There’s an old story (variously attributed to Sam Goldwyn, David Selznick and Frank Capra) in which a writer or director announces his new idea for a film will send a powerful message. The response: “If you want to send a message, send it Western Union.”
This quote came back to me recently while reading an unpublished short story (I wasn’t asked for an opinion——at least not yet——and didn’t offer one). The concept (stripped of a few details): Protagonist invents groundbreaking invention. Invention generates controversy. Protagonist explains to readers why he’s right and the opponents are 100 percent wrong. Protagonist rips politician’s counter-arguments to shreds. Protagonist gets killed by one of his unhinged opponents.
I am not the best audience for something of this sort because I hate polemics. I hate them even when I agree with the writer’s perspective: Sheri S. Tepper, whose writing is, I think brilliant, still lost me as a reader as her stories became more and more “Western Union.” (as my friend Ross and I like to put it).
I hate the stories that are nothing but long-winded lectures on why military aggression/libertarianism/Christianity is The Answer. I actually hate them even more when they try to dramatize the conflict by having the protagonist argue with someone. I almost never seen one where the other side actually gets to make any points: Instead he (or she) is reduced to sputtering “but … but …” or offering pathetic, easily refuted arguments or showing they only oppose the protagonist because they’re hypocrites or cowards who know he’s right. In Vince Flynn’s Term Limits, for example, a terrorist starts shooting elected officials to enforce them to enact his political agenda (I forget the details). When the protagonist argues the killers have some merit to their position, the other side sits there going “but … but … but.” Small wonder I haven’t read another Flynn novel since.

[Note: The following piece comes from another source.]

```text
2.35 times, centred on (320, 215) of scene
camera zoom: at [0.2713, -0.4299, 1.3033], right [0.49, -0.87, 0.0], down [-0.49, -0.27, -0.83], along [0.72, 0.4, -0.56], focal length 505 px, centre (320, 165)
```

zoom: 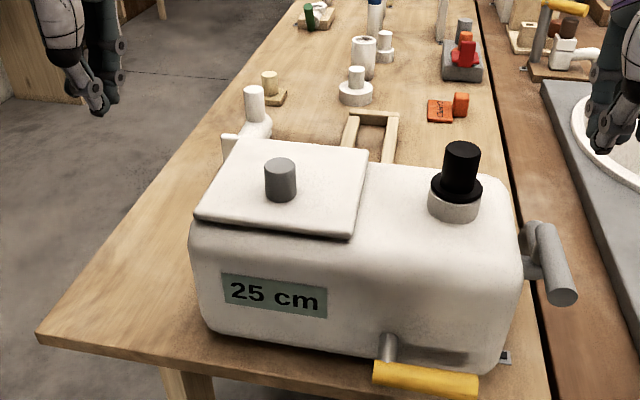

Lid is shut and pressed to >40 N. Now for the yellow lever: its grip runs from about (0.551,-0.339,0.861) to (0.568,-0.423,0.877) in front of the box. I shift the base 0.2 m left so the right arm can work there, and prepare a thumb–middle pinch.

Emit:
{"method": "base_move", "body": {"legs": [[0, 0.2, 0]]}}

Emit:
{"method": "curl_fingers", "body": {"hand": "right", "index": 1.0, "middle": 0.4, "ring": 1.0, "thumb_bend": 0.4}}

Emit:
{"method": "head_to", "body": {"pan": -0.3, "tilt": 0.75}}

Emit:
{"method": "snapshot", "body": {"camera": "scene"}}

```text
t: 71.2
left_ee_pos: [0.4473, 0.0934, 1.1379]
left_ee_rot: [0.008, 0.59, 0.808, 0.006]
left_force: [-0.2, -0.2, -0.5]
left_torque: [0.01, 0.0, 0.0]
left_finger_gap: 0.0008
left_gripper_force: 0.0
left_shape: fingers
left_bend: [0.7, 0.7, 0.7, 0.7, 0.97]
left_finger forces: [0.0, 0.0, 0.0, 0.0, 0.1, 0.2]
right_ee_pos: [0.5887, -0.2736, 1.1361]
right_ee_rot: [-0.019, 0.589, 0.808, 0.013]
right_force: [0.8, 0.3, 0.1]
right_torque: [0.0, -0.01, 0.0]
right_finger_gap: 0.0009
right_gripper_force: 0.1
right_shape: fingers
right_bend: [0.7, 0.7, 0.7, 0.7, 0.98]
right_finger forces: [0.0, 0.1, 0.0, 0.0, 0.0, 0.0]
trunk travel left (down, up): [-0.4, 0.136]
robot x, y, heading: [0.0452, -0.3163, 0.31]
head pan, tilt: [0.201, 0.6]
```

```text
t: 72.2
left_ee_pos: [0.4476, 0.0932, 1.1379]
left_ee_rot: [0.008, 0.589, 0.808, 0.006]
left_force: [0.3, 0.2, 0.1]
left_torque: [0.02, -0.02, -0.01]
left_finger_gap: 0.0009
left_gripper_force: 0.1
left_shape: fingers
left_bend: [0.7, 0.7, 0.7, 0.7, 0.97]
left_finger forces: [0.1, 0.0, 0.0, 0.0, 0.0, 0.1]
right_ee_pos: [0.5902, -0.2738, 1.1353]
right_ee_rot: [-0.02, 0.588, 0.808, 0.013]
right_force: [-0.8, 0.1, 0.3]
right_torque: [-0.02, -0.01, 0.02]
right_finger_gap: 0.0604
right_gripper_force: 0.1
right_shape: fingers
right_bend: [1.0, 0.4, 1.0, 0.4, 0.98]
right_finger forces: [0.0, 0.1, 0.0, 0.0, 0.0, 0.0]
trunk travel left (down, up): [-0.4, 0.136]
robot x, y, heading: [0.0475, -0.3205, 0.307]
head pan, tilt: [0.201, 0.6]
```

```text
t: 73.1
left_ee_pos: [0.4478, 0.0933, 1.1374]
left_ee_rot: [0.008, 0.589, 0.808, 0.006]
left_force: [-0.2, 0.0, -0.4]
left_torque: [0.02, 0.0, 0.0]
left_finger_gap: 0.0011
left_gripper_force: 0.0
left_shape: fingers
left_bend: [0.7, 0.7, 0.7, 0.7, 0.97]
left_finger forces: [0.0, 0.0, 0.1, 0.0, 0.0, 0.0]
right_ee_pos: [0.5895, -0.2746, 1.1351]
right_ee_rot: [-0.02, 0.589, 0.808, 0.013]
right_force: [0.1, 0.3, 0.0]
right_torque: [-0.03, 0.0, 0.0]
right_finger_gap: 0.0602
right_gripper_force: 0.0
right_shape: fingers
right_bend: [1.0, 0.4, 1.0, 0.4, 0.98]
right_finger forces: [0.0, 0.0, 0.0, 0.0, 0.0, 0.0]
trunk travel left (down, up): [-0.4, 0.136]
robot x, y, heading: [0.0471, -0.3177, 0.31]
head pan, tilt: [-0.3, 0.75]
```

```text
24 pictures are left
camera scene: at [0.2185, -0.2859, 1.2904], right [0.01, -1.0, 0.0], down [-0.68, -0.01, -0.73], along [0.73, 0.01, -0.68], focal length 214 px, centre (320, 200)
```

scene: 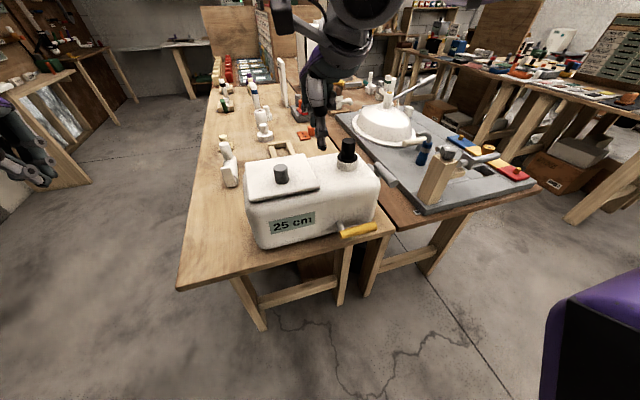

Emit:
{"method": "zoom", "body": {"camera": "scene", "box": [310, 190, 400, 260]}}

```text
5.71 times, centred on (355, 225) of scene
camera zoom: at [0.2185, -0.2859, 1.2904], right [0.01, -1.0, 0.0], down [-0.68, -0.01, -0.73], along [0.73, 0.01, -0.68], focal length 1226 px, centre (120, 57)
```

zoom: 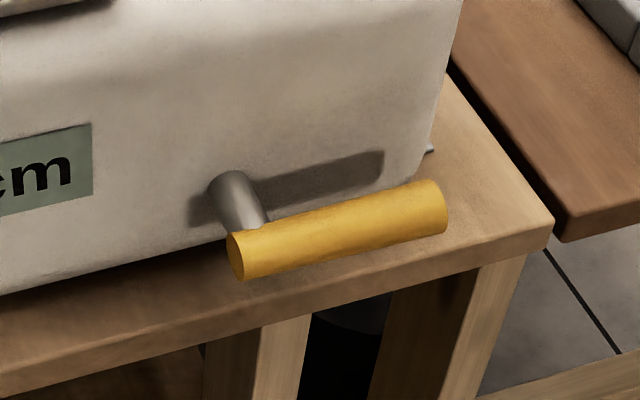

Another problem is skewing the story so that there are no arguments against the protagonist’s position. Libertarian L. Neil Smith’s Probability Breach assumes a libertarian limited government (the US basically never went beyond the Articles of Confederation) where magically, slavery has disappeared (Thomas Jefferson convinced everyone to give it up!) and there were no Indian wars (with no federal government to take the land, white people had to buy it, so the Native Americans are rich instead of oppressed). Yes, libertarianism works wonderfully if you ignore plausibility completely. Even if Jefferson had been dedicated to ending slavery——which is hard to credit in any timeline——seeing him put an end to it would be grounds for a novel in itself, not an offhand paragraph.

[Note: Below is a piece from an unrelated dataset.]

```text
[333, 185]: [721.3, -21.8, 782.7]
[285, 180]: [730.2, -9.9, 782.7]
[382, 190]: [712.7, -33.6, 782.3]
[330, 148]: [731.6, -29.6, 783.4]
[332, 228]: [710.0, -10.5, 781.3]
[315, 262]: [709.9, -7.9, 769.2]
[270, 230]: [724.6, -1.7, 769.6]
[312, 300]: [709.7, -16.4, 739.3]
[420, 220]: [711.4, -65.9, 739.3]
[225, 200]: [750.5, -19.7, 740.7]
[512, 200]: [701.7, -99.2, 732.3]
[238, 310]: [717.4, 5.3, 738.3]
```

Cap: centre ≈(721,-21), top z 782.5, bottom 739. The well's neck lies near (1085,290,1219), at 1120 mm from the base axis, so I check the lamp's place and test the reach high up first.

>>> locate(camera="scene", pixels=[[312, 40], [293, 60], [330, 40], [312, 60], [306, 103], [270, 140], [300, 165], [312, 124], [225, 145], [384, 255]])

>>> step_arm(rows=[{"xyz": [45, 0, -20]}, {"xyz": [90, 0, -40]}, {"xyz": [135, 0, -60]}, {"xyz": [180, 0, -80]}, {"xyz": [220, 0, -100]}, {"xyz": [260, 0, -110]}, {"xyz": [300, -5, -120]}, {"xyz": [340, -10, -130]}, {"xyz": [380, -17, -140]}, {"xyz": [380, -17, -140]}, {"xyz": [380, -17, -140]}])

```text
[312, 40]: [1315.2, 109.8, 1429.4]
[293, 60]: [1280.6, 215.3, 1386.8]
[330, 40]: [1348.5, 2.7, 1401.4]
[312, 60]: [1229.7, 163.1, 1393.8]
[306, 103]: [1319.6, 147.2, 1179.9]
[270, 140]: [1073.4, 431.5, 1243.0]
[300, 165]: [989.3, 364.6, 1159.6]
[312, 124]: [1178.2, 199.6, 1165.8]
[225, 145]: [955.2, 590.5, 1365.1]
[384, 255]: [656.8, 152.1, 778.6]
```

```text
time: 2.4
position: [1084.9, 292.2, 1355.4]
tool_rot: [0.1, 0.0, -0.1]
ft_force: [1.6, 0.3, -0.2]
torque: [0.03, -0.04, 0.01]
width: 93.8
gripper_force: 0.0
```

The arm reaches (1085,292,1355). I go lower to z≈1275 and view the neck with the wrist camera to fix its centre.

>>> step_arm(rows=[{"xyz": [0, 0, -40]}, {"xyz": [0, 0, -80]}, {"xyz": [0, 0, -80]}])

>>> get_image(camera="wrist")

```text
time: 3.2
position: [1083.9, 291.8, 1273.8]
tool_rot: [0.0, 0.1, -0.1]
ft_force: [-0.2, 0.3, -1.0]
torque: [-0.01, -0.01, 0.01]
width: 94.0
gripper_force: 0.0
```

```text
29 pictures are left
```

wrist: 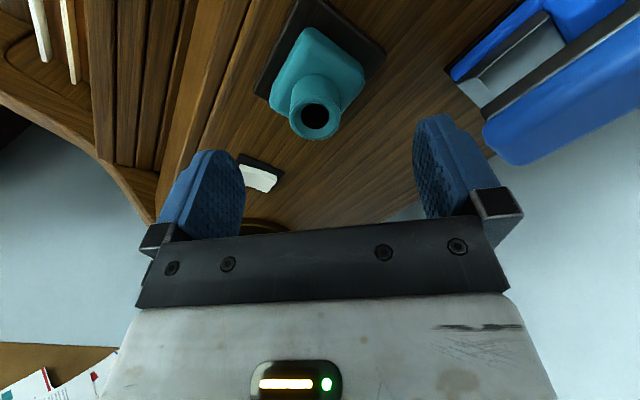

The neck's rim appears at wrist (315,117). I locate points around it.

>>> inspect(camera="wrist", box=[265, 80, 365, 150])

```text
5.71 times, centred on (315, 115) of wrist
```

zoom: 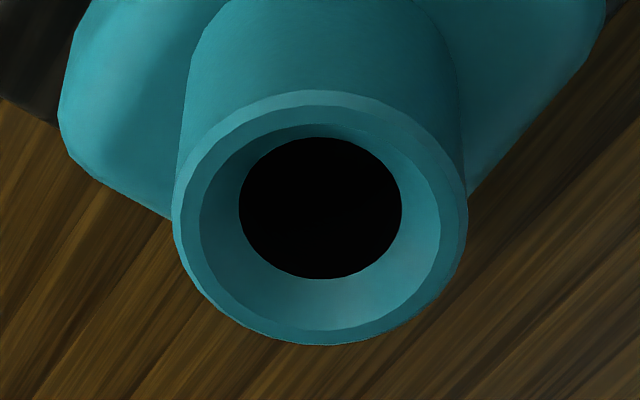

Polemics can work if the idea is really, really interesting, and if the story’s not too short——Robert Bloch’s “World Timers” is a good example——but you’re better off showing, not telling. If you want to write about political malfeasance, skip the lectures, just show the wrongdoing.
It’s a lesson I’ve sometimes had to learn in my own writing. My original draft about Kernel of Truth expressed a lot of my distaste for corporate corruption, but I’ve cut most of it out in the rewrite I’m currently doing. No question it’s a better story. I’ve also eliminated a couple of long-winded arguments from The Impossible Takes a Little Longer——though I did give both sides valid points at least.
If you can’t think of any good arguments against your protagonist’s position, there’s no story. Refuting arguments is not a story. Save it for a letter to the editor.